Published on: Jul 16, 2019

Penn State's Administrative Data Accelerator has selected consumer identity management expert Infutor to support research that informs policy and improves lives.

Located in the College of Health and Human Development’s Prevention Research Center, and supported by the Social Science Research Institute, the Administrative Data Accelerator collaborates with interdisciplinary teams to acquire and securely store administrative data for use by its research fellows and data scientists.

“Using data created through the routine running of programs allows us to generate evidence, advance research, and inform policy at minimal cost to the public, with big impact for society,” said Max Crowley, director of the Administrative Data Accelerator and assistant professor of human development and family studies at Penn State. “We are excited to leverage Infutor’s historical property and real estate data to better inform our researchers’ varied programs.”

The Administrative Data Accelerator Enclave, a component of the Evidence-to-Impact-Collaborative, also has joint support from the Social Science Research Institute, Department of Economics, Department of Agricultural Economics, Sociology, and Education, and the Smeal College of Business.

“University-supported economics and social market research initiatives have a profound impact on social policies and we are proud to support their efforts with robust historical consumer data,” said Gary Walter, CEO of Infutor. “Our consumer identity data serves as a critical data source for tracking address histories that can be used for migration, housing and other valuable research initiatives.”

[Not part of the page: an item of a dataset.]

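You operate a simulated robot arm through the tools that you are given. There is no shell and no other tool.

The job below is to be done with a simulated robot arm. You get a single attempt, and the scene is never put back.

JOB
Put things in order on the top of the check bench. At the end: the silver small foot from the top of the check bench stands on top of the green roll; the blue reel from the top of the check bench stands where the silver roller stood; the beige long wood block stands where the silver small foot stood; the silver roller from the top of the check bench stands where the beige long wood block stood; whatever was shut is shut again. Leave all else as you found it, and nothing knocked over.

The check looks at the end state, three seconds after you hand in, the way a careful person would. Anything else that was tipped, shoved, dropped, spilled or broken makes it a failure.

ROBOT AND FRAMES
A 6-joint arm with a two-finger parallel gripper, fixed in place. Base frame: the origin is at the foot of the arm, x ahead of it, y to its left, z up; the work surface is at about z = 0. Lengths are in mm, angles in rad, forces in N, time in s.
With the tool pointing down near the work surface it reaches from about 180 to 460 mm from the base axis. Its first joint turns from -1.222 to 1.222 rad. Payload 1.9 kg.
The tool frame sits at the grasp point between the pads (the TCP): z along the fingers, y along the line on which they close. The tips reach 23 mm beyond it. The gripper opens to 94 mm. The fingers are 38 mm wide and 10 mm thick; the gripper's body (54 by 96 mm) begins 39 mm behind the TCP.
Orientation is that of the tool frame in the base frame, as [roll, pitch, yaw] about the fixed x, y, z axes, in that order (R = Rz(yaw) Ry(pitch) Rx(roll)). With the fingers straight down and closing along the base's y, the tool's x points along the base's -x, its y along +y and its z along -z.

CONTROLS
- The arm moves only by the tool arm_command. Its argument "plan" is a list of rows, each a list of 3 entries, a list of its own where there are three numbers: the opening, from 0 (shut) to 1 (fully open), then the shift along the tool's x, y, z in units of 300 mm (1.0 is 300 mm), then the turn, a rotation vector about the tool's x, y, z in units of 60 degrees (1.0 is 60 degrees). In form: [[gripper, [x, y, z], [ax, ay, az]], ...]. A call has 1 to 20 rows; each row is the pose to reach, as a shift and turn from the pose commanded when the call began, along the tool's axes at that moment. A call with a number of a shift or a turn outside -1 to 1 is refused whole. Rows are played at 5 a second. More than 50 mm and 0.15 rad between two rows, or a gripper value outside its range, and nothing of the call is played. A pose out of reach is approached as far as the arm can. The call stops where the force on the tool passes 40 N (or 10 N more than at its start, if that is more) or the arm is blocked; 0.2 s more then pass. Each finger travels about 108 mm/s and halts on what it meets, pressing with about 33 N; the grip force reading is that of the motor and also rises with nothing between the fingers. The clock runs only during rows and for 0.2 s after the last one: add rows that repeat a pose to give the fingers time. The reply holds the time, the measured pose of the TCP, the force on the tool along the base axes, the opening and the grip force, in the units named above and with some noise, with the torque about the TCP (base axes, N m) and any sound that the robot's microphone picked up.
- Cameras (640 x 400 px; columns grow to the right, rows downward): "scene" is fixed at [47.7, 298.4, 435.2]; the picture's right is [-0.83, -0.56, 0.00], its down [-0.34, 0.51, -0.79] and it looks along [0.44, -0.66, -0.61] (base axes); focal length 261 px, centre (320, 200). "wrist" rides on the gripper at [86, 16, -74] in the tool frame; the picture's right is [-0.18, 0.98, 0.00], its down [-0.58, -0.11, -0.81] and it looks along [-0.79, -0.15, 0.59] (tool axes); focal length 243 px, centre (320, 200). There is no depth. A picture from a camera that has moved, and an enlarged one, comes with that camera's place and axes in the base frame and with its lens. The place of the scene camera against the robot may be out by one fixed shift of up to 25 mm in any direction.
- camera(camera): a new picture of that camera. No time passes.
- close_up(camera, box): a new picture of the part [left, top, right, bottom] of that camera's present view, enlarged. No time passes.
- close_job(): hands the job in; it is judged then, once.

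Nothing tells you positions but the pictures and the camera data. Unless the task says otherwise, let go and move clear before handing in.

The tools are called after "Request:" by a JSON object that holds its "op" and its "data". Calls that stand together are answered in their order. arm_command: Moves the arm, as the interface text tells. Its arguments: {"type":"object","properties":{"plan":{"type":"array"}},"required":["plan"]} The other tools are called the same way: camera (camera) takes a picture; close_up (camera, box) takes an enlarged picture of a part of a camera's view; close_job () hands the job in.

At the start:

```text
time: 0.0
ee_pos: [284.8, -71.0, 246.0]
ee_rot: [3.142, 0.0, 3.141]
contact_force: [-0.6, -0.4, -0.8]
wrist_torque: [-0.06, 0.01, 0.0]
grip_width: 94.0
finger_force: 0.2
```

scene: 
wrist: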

Infutor compiles deterministic, authoritative and permissible data from sources such as public and private telephone data, deed and property information, subscription services and numerous other privacy and security-compliant sources. Infutor combines these records into a single identity graph that identifies individuals and links particular records to a single individual. Penn State's academic publications report only summary information about the underlying identity graph, not specific personal details, to ensure the protection of the identity of individuals and accompanying sensitive data.